» Given problem
Output every line below without omitting or altering anything. The answer is a JSON array that holds each line as a string and skips blank lines.

===============

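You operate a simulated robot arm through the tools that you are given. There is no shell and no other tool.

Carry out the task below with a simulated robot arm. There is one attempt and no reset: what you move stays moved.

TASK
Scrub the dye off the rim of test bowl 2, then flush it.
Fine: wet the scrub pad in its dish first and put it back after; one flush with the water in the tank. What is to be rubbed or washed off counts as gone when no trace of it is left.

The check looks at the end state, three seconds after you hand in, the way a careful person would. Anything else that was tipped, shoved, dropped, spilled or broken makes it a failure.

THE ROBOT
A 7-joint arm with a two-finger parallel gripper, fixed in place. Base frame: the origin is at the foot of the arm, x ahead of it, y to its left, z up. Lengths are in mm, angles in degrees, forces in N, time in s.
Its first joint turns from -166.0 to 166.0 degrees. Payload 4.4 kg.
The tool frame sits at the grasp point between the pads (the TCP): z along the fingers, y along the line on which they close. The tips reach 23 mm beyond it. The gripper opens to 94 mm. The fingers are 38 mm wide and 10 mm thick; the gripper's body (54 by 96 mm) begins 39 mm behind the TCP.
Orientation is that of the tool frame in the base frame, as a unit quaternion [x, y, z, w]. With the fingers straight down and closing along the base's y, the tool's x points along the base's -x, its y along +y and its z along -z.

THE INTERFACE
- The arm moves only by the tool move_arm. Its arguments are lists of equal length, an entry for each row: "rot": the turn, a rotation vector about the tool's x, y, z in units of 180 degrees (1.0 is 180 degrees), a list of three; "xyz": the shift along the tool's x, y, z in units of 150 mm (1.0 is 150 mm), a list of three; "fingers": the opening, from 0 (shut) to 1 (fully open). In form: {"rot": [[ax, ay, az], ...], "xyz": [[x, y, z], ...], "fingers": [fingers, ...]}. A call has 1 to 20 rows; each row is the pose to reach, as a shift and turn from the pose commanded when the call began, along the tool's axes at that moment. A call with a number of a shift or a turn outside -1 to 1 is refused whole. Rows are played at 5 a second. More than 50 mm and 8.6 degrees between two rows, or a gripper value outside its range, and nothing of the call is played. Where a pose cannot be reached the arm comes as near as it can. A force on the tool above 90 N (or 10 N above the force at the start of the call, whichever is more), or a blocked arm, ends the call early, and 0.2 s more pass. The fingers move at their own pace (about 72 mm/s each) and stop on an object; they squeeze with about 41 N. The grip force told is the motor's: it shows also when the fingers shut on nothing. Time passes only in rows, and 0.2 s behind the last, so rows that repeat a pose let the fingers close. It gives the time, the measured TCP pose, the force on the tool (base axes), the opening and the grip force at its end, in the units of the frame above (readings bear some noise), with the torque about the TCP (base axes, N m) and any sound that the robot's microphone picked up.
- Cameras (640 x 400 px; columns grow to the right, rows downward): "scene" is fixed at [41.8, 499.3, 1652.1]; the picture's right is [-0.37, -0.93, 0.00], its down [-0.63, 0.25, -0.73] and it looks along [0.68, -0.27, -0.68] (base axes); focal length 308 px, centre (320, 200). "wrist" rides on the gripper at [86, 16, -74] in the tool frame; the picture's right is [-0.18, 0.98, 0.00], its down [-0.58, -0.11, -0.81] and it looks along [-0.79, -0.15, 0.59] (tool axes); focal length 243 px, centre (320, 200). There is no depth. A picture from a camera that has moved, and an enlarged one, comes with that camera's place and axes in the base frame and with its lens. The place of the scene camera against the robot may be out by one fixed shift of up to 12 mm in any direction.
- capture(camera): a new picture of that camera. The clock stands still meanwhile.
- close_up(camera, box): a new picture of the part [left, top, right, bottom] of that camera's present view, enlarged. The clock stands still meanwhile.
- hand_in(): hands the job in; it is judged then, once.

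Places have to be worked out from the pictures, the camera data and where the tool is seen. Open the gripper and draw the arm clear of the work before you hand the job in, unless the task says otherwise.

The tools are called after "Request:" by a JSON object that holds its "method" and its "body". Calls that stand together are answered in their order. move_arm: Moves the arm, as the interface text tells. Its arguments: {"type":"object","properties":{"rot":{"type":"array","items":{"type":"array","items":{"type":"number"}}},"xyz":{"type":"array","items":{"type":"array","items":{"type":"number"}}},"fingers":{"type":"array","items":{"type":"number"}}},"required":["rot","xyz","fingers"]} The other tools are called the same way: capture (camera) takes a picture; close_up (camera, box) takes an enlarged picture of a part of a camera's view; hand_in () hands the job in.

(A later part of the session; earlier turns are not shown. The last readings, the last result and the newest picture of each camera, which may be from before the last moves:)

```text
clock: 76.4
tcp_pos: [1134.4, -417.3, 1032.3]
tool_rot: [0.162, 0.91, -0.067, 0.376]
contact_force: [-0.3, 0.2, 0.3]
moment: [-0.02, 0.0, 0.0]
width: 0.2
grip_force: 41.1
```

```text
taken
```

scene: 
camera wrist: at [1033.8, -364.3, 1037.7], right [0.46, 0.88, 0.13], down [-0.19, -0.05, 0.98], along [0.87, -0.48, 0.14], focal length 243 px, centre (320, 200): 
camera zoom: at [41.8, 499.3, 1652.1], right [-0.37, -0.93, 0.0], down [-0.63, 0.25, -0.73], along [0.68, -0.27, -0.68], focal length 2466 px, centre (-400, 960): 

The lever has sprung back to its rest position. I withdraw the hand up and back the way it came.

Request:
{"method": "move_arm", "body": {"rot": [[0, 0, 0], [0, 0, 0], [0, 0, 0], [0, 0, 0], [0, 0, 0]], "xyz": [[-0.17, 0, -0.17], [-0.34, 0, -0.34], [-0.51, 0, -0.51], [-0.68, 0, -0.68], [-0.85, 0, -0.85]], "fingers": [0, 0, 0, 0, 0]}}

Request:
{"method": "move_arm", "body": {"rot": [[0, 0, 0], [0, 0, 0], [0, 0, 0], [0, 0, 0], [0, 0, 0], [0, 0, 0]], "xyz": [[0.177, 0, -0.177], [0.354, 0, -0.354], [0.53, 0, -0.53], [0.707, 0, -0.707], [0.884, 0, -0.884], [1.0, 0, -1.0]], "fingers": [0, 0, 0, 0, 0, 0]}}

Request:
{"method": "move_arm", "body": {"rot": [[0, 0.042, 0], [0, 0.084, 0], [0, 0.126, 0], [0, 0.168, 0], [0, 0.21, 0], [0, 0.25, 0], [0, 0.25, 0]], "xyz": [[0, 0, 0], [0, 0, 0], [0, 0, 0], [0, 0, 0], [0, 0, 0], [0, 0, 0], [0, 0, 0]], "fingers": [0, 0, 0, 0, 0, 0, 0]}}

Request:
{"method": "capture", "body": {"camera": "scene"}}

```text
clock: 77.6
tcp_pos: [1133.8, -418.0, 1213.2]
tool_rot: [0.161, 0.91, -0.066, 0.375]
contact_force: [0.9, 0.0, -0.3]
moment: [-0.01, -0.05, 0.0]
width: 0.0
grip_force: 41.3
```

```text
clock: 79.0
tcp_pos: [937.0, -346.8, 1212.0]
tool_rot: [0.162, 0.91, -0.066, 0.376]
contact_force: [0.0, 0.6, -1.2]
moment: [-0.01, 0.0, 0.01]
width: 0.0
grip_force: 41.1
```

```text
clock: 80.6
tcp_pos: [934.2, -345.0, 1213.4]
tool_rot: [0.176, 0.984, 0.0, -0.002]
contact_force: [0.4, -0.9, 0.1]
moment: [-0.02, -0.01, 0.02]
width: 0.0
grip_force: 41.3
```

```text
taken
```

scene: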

===============

» Output for this exercise
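[
  "You operate a simulated robot arm through the tools that you are given. There is no shell and no other tool.",
  "Carry out the task below with a simulated robot arm. There is one attempt and no reset: what you move stays moved.",
  "TASK",
  "Scrub the dye off the rim of test bowl 2, then flush it.",
  "Fine: wet the scrub pad in its dish first and put it back after; one flush with the water in the tank. What is to be rubbed or washed off counts as gone when no trace of it is left.",
  "The check looks at the end state, three seconds after you hand in, the way a careful person would. Anything else that was tipped, shoved, dropped, spilled or broken makes it a failure.",
  "THE ROBOT",
  "A 7-joint arm with a two-finger parallel gripper, fixed in place. Base frame: the origin is at the foot of the arm, x ahead of it, y to its left, z up. Lengths are in mm, angles in degrees, forces in N, time in s.",
  "Its first joint turns from -166.0 to 166.0 degrees. Payload 4.4 kg.",
  "The tool frame sits at the grasp point between the pads (the TCP): z along the fingers, y along the line on which they close. The tips reach 23 mm beyond it. The gripper opens to 94 mm. The fingers are 38 mm wide and 10 mm thick; the gripper's body (54 by 96 mm) begins 39 mm behind the TCP.",
  "Orientation is that of the tool frame in the base frame, as a unit quaternion [x, y, z, w]. With the fingers straight down and closing along the base's y, the tool's x points along the base's -x, its y along +y and its z along -z.",
  "THE INTERFACE",
  "- The arm moves only by the tool move_arm. Its arguments are lists of equal length, an entry for each row: \"rot\": the turn, a rotation vector about the tool's x, y, z in units of 180 degrees (1.0 is 180 degrees), a list of three; \"xyz\": the shift along the tool's x, y, z in units of 150 mm (1.0 is 150 mm), a list of three; \"fingers\": the opening, from 0 (shut) to 1 (fully open). In form: {\"rot\": [[ax, ay, az], ...], \"xyz\": [[x, y, z], ...], \"fingers\": [fingers, ...]}. A call has 1 to 20 rows; each row is the pose to reach, as a shift and turn from the pose commanded when the call began, along the tool's axes at that moment. A call with a number of a shift or a turn outside -1 to 1 is refused whole. Rows are played at 5 a second. More than 50 mm and 8.6 degrees between two rows, or a gripper value outside its range, and nothing of the call is played. Where a pose cannot be reached the arm comes as near as it can. A force on the tool above 90 N (or 10 N above the force at the start of the call, whichever is more), or a blocked arm, ends the call early, and 0.2 s more pass. The fingers move at their own pace (about 72 mm/s each) and stop on an object; they squeeze with about 41 N. The grip force told is the motor's: it shows also when the fingers shut on nothing. Time passes only in rows, and 0.2 s behind the last, so rows that repeat a pose let the fingers close. It gives the time, the measured TCP pose, the force on the tool (base axes), the opening and the grip force at its end, in the units of the frame above (readings bear some noise), with the torque about the TCP (base axes, N m) and any sound that the robot's microphone picked up.",
  "- Cameras (640 x 400 px; columns grow to the right, rows downward): \"scene\" is fixed at [41.8, 499.3, 1652.1]; the picture's right is [-0.37, -0.93, 0.00], its down [-0.63, 0.25, -0.73] and it looks along [0.68, -0.27, -0.68] (base axes); focal length 308 px, centre (320, 200). \"wrist\" rides on the gripper at [86, 16, -74] in the tool frame; the picture's right is [-0.18, 0.98, 0.00], its down [-0.58, -0.11, -0.81] and it looks along [-0.79, -0.15, 0.59] (tool axes); focal length 243 px, centre (320, 200). There is no depth. A picture from a camera that has moved, and an enlarged one, comes with that camera's place and axes in the base frame and with its lens. The place of the scene camera against the robot may be out by one fixed shift of up to 12 mm in any direction.",
  "- capture(camera): a new picture of that camera. The clock stands still meanwhile.",
  "- close_up(camera, box): a new picture of the part [left, top, right, bottom] of that camera's present view, enlarged. The clock stands still meanwhile.",
  "- hand_in(): hands the job in; it is judged then, once.",
  "Places have to be worked out from the pictures, the camera data and where the tool is seen. Open the gripper and draw the arm clear of the work before you hand the job in, unless the task says otherwise.",
  "The tools are called after \"Request:\" by a JSON object that holds its \"method\" and its \"body\". Calls that stand together are answered in their order. move_arm: Moves the arm, as the interface text tells. Its arguments: {\"type\":\"object\",\"properties\":{\"rot\":{\"type\":\"array\",\"items\":{\"type\":\"array\",\"items\":{\"type\":\"number\"}}},\"xyz\":{\"type\":\"array\",\"items\":{\"type\":\"array\",\"items\":{\"type\":\"number\"}}},\"fingers\":{\"type\":\"array\",\"items\":{\"type\":\"number\"}}},\"required\":[\"rot\",\"xyz\",\"fingers\"]} The other tools are called the same way: capture (camera) takes a picture; close_up (camera, box) takes an enlarged picture of a part of a camera's view; hand_in () hands the job in.",
  "(A later part of the session; earlier turns are not shown. The last readings, the last result and the newest picture of each camera, which may be from before the last moves:)",
  "```text",
  "clock: 76.4",
  "tcp_pos: [1134.4, -417.3, 1032.3]",
  "tool_rot: [0.162, 0.91, -0.067, 0.376]",
  "contact_force: [-0.3, 0.2, 0.3]",
  "moment: [-0.02, 0.0, 0.0]",
  "width: 0.2",
  "grip_force: 41.1",
  "```",
  "```text",
  "taken",
  "```",
  "scene: ",
  "camera wrist: at [1033.8, -364.3, 1037.7], right [0.46, 0.88, 0.13], down [-0.19, -0.05, 0.98], along [0.87, -0.48, 0.14], focal length 243 px, centre (320, 200): ",
  "camera zoom: at [41.8, 499.3, 1652.1], right [-0.37, -0.93, 0.0], down [-0.63, 0.25, -0.73], along [0.68, -0.27, -0.68], focal length 2466 px, centre (-400, 960): ",
  "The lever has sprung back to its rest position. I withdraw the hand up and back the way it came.",
  "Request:",
  "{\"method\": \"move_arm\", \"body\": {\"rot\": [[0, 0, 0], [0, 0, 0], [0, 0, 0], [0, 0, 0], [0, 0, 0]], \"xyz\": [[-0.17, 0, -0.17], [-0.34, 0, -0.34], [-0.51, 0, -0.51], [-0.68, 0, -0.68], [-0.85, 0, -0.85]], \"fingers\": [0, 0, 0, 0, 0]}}",
  "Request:",
  "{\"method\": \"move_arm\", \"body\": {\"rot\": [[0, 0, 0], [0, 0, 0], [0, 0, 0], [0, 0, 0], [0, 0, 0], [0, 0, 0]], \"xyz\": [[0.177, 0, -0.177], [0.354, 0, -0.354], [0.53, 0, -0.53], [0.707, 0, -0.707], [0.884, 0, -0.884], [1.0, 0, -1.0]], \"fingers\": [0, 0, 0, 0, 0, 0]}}",
  "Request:",
  "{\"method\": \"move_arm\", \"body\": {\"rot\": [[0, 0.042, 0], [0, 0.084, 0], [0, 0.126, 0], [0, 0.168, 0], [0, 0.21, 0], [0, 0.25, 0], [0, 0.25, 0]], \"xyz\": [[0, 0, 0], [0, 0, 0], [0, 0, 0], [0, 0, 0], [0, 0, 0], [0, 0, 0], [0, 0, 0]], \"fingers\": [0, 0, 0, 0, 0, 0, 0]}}",
  "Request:",
  "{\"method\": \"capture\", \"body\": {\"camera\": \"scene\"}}",
  "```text",
  "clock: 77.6",
  "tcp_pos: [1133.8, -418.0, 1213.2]",
  "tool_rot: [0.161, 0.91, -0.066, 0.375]",
  "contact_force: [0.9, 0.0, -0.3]",
  "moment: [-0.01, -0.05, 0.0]",
  "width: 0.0",
  "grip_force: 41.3",
  "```",
  "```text",
  "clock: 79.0",
  "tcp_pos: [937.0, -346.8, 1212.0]",
  "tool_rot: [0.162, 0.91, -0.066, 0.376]",
  "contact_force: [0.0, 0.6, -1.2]",
  "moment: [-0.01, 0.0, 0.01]",
  "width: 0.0",
  "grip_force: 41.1",
  "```",
  "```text",
  "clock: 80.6",
  "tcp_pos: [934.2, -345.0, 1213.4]",
  "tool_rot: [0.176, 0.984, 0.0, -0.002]",
  "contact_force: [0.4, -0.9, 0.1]",
  "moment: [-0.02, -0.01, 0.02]",
  "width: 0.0",
  "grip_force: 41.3",
  "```",
  "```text",
  "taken",
  "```",
  "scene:"
]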